**WHAT THE TASK ASKS**
From the data that follows, copy every line holding the string "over".

**MATERIAL PROVIDED**
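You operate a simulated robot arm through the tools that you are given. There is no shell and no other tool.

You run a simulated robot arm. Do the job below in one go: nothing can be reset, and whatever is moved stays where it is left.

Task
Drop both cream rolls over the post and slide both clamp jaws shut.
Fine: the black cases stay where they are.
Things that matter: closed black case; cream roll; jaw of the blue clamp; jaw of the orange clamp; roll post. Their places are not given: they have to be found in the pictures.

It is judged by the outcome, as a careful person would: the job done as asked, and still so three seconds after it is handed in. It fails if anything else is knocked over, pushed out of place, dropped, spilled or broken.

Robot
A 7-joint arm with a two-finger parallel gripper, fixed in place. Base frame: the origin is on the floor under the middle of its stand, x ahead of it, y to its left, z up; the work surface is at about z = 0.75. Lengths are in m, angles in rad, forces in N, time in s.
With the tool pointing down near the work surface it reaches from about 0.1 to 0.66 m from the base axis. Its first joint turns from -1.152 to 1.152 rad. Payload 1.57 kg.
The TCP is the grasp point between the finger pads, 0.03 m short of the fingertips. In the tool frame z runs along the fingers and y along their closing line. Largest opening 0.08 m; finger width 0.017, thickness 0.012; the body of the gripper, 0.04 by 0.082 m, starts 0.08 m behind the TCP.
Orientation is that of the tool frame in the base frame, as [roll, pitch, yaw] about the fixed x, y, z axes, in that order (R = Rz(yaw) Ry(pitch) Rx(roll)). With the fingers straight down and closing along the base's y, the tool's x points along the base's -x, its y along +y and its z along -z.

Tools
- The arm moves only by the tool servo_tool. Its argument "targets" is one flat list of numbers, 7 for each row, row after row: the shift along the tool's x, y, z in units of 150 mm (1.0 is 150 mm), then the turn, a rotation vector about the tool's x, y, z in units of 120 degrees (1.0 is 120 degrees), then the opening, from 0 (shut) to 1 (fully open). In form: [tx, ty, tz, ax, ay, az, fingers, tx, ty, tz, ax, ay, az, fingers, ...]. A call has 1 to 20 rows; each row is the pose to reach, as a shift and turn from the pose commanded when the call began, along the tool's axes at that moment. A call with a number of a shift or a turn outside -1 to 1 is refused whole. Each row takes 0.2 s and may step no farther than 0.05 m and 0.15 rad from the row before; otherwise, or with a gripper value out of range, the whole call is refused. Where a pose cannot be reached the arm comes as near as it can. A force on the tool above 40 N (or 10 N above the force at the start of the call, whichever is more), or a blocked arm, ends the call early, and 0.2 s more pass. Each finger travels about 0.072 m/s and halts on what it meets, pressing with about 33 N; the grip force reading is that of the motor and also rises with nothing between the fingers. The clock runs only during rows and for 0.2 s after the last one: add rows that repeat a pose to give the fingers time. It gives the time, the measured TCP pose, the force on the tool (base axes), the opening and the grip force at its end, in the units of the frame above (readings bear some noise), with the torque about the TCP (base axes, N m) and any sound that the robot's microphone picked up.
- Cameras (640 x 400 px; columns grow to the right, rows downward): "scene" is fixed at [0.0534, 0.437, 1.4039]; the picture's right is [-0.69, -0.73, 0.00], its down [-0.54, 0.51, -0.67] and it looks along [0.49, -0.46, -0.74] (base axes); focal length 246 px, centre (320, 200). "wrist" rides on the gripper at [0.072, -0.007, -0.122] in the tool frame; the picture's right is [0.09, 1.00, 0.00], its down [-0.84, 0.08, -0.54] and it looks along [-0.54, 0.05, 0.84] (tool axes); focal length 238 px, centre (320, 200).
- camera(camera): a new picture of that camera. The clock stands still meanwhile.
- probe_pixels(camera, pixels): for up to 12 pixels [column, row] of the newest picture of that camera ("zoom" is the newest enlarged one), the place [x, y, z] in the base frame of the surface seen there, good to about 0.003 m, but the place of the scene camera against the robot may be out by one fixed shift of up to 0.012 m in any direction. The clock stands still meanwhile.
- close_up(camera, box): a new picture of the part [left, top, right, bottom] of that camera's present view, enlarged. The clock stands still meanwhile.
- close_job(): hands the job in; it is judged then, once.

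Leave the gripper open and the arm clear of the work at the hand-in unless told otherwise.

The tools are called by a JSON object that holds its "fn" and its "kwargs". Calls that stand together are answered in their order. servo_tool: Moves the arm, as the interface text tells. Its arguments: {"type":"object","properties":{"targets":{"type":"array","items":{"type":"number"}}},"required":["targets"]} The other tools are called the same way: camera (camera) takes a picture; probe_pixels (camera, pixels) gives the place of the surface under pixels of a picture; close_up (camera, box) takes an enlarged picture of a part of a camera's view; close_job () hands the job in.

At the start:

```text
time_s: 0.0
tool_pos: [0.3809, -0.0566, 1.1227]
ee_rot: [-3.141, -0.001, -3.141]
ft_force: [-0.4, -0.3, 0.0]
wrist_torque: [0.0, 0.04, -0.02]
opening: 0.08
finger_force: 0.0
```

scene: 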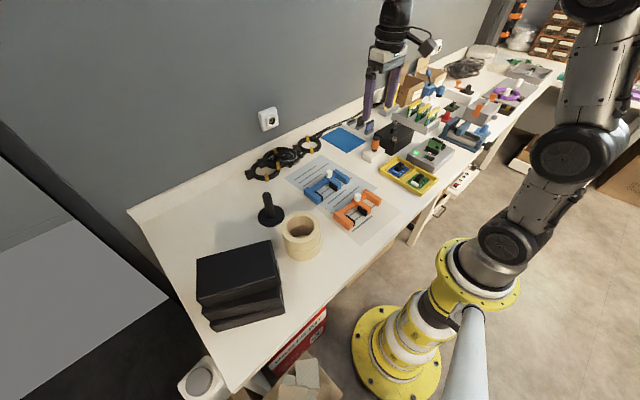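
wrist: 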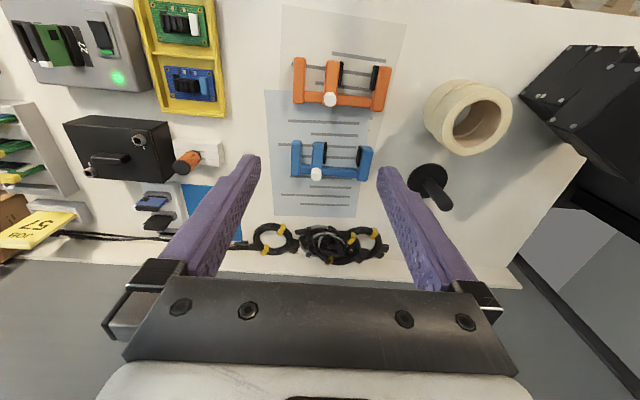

**EXERCISE OUTPUT**
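Drop both cream rolls over the post and slide both clamp jaws shut.
It is judged by the outcome, as a careful person would: the job done as asked, and still so three seconds after it is handed in. It fails if anything else is knocked over, pushed out of place, dropped, spilled or broken.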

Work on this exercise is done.